THIS RETIREMENT AGREEMENT (this "Agreement") is signed on December 10, 2004 by and among DNB
FINANCIAL CORPORATION ("Corporation"), a Pennsylvania business corporation and bank holding
company; DNB FIRST, NATIONAL ASSOCIATION ("Bank"), a national banking association and wholly-
owned subsidiary of the Corporation (as used in this Agreement, the term "Company" shall refer both individually
and collectively to the Corporation and the Bank); and HENRY F. THORNE, an adult individual and resident of
Delaware County, Pennsylvania ("Executive"). This Agreement is intended to be effective immediately after 5:00
p.m. prevailing Eastern time on December 17, 2004 (the "Effective Date") in accordance with
Section 17 of this Agreement.
A. Executive and Company are parties to that certain Employment Agreement dated December 31, 1996 (the
"1996 Employment Agreement").
B. The 1996 Employment Agreement has been amended once, pursuant to a certain First Amendment to
Employment Agreement dated as of December 23, 2003 (the "Employment Agreement Amendment"). The 1996
Employment Agreement, as amended by the Employment Agreement Amendment is sometimes referred to in this
Agreement as the "Executive Employment Agreement."

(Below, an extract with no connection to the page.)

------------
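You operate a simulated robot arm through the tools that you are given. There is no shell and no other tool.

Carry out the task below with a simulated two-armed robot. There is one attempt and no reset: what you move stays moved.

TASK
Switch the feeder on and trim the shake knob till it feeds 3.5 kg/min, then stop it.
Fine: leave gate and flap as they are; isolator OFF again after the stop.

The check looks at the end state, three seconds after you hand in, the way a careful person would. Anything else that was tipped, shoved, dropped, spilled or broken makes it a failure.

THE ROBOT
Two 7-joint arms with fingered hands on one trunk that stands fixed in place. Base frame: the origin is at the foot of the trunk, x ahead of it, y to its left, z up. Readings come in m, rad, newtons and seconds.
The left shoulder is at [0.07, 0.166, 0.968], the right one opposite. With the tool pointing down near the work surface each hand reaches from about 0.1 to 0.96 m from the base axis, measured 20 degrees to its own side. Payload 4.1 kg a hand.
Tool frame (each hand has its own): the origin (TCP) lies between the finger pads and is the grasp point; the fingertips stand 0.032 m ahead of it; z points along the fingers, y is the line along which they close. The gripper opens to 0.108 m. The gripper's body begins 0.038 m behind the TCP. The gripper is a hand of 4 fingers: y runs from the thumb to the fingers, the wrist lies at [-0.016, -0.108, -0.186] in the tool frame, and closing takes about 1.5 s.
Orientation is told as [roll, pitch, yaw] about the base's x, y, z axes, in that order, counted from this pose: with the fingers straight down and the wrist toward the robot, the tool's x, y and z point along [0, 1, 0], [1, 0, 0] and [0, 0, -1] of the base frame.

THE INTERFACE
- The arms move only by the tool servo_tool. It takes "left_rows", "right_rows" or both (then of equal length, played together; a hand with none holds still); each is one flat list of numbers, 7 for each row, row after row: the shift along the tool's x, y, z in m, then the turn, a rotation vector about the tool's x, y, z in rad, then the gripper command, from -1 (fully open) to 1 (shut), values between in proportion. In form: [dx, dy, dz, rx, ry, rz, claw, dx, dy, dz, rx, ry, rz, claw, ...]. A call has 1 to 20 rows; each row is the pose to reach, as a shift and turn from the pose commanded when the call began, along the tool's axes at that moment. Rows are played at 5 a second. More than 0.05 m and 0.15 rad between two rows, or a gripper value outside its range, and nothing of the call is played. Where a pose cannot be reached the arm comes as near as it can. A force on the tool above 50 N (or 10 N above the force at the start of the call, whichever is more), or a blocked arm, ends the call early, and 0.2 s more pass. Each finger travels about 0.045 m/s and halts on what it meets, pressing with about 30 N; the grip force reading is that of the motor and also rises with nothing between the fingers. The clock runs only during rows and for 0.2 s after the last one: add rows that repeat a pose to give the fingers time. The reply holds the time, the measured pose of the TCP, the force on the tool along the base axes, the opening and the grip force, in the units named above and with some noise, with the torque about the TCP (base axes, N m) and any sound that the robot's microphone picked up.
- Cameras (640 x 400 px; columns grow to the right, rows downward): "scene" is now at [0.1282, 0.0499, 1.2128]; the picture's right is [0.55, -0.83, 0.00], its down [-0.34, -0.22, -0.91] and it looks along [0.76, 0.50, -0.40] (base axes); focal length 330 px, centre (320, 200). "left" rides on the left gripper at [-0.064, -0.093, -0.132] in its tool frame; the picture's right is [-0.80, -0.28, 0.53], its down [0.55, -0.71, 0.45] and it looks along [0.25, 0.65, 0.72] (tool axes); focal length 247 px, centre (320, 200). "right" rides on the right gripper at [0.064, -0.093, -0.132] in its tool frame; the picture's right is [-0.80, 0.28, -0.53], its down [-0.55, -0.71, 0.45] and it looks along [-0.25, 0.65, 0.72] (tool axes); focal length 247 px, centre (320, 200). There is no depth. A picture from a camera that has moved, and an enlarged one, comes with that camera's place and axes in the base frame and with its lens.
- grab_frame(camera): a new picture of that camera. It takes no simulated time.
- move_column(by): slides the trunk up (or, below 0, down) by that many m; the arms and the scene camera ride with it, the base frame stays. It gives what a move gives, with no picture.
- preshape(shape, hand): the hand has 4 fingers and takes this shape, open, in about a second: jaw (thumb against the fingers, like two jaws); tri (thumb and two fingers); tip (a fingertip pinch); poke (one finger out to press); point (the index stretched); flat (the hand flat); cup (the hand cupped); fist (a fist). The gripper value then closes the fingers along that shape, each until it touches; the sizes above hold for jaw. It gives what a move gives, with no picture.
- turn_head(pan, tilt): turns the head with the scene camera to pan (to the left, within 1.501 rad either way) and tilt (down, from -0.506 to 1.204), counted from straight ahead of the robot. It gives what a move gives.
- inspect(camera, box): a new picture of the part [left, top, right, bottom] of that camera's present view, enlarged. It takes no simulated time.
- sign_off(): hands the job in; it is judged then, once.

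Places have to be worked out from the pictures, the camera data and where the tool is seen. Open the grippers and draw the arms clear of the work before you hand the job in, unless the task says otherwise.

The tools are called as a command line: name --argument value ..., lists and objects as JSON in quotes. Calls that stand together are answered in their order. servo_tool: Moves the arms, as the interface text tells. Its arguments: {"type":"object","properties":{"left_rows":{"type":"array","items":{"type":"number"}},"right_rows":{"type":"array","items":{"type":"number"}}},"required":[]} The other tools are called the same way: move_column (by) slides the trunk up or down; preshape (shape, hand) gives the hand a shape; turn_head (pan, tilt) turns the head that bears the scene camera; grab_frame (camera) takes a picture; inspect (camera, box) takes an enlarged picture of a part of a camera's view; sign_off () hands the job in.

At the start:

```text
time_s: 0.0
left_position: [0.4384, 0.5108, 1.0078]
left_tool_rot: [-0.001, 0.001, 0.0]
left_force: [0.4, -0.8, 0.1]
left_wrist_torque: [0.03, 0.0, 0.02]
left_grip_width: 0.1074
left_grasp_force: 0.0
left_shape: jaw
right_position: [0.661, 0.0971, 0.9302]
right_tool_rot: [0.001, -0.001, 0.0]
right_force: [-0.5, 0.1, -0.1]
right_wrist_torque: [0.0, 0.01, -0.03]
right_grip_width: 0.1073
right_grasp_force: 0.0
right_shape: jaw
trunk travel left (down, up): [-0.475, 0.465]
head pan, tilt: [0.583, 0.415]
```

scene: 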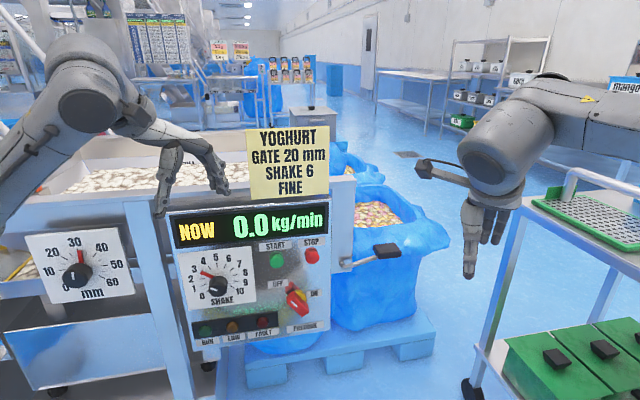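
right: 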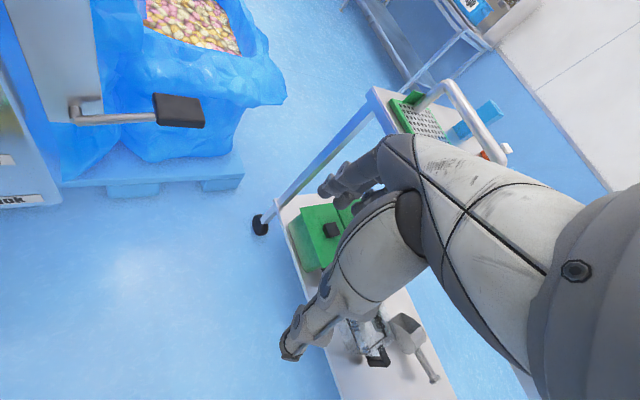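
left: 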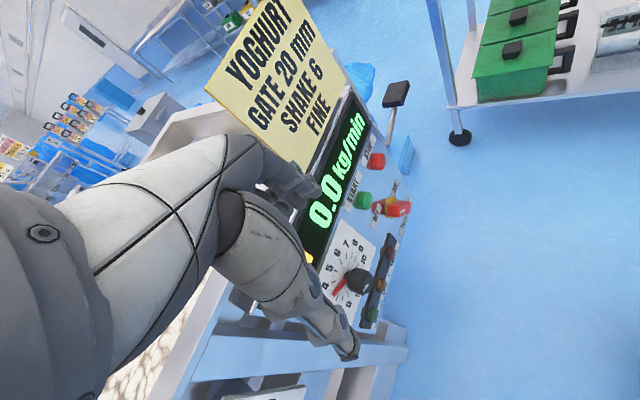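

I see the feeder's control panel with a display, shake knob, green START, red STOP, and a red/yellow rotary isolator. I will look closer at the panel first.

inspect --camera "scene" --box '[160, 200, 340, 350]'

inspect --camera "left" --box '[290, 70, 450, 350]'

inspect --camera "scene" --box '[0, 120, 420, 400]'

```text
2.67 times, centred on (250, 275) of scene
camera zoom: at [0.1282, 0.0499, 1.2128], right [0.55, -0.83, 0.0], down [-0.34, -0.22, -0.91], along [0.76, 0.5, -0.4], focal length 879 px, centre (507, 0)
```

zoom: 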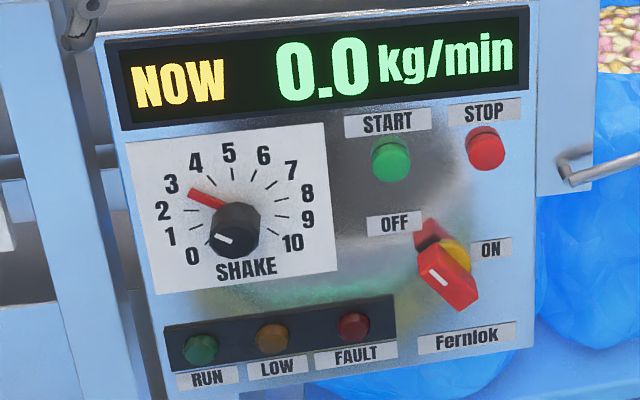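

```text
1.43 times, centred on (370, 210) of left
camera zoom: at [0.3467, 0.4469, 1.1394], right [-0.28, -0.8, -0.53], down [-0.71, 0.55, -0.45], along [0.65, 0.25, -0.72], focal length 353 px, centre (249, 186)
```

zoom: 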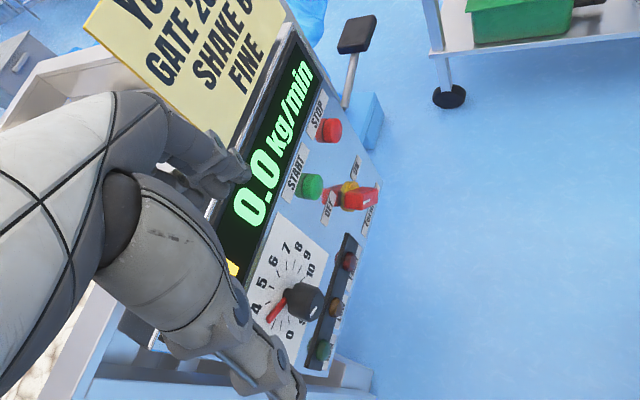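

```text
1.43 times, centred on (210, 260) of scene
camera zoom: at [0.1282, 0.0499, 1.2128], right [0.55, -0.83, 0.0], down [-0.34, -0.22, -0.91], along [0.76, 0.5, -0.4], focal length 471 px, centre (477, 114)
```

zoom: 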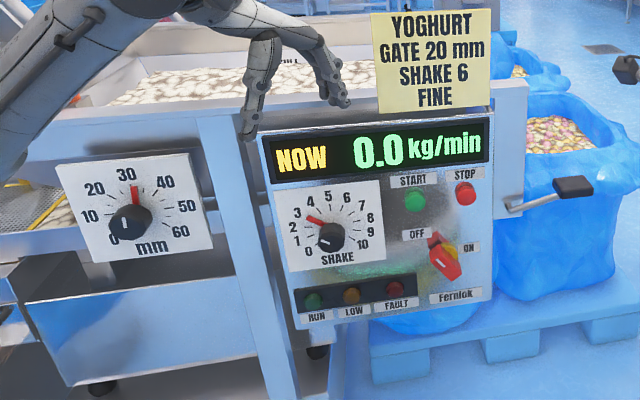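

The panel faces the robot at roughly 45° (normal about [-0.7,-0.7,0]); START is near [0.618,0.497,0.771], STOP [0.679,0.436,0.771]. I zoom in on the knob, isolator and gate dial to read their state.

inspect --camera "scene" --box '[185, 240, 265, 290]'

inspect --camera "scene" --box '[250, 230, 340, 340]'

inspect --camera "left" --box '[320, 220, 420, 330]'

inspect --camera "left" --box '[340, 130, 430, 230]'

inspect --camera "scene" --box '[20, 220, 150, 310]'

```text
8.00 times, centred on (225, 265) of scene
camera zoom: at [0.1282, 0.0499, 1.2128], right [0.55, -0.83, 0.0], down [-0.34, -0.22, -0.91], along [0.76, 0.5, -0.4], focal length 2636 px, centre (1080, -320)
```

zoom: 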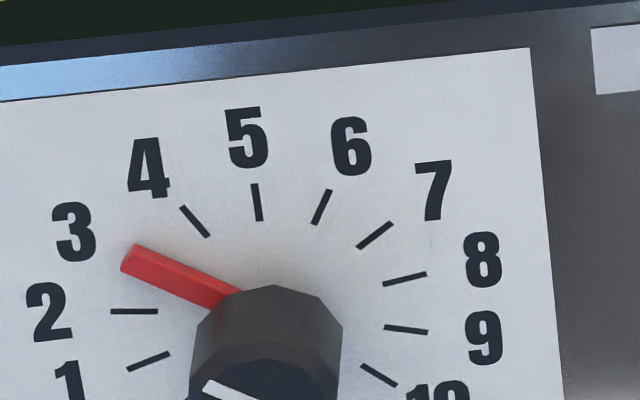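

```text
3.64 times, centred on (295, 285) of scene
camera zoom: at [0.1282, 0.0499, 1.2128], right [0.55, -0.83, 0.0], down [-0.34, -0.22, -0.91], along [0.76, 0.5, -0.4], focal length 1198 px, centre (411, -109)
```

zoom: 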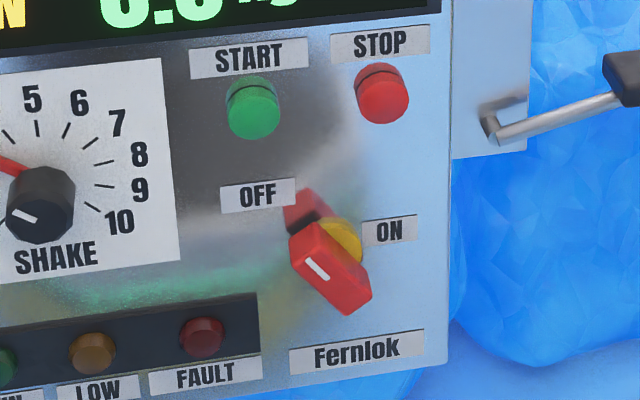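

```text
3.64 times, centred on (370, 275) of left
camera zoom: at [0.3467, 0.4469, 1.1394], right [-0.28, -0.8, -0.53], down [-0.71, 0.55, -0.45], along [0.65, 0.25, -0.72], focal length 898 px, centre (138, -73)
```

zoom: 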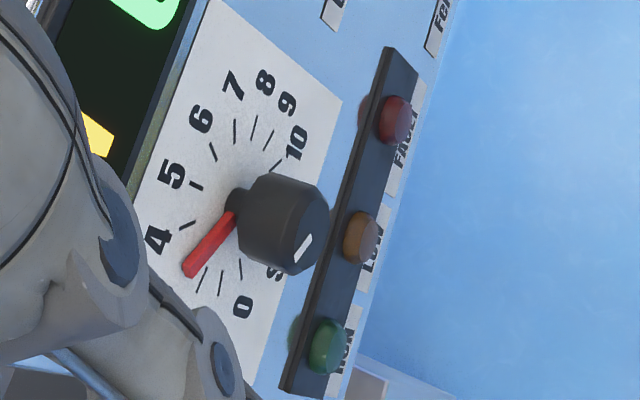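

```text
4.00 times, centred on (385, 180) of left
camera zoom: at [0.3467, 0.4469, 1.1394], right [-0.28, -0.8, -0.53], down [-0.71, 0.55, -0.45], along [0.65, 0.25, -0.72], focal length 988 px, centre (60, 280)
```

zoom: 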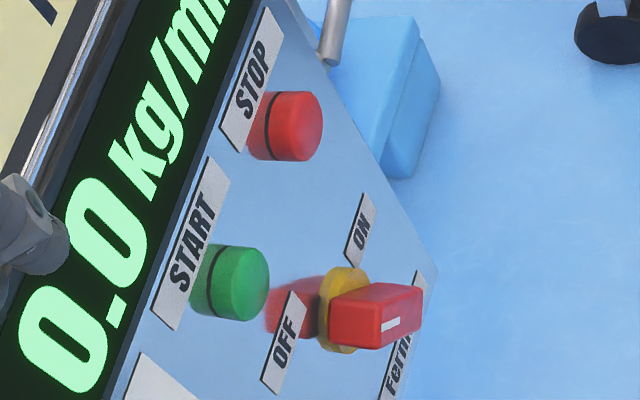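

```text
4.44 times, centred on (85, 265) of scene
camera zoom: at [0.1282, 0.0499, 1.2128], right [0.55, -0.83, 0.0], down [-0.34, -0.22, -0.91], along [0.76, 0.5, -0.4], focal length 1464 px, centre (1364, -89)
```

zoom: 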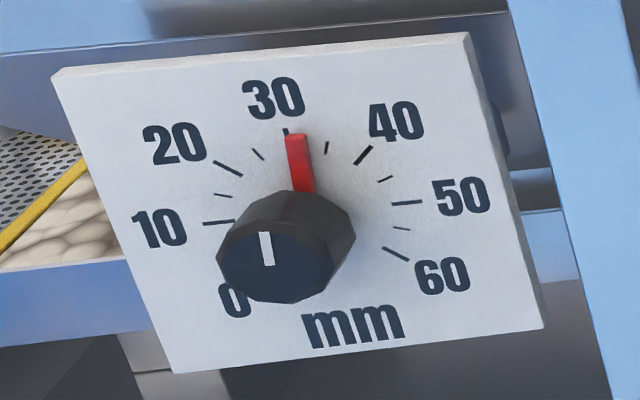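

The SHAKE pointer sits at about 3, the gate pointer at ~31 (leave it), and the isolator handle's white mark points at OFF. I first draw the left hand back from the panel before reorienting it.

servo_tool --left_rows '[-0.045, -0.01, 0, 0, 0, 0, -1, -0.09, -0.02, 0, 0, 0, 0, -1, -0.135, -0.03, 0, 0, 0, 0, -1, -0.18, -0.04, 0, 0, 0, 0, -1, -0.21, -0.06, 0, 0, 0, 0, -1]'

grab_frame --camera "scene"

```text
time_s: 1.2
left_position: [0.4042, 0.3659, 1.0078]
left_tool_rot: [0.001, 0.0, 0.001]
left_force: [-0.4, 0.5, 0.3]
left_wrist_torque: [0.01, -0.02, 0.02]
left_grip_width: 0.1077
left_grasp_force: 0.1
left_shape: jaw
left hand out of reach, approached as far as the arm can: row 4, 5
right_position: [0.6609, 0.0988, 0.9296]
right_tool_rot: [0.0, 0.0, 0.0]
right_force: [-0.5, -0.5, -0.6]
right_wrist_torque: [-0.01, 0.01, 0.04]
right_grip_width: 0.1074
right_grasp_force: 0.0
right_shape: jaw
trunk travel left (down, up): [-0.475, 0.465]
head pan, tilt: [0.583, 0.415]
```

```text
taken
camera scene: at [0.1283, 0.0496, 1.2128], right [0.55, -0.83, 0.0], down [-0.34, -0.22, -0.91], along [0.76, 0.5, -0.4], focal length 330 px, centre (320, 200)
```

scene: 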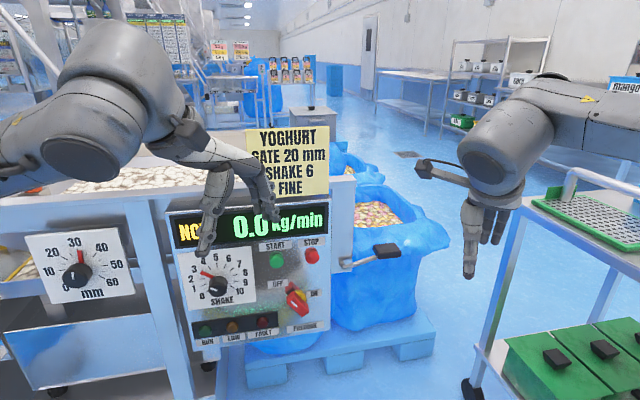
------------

C. Executive and Company are parties to a certain Retirement and Death Benefit Agreement dates as of
December 23, 2003, providing for certain death benefits, retirement benefits and other benefits for Executive and
his beneficiaries (the "SERP").
D. Executive holds existing options to purchase 14,889 shares of Corporation stock pursuant to stock options
heretofore granted to Executive from time to time (the "Existing Stock Options") pursuant to written agreements
between Executive and Company with respect thereto (the "Stock Option Agreements").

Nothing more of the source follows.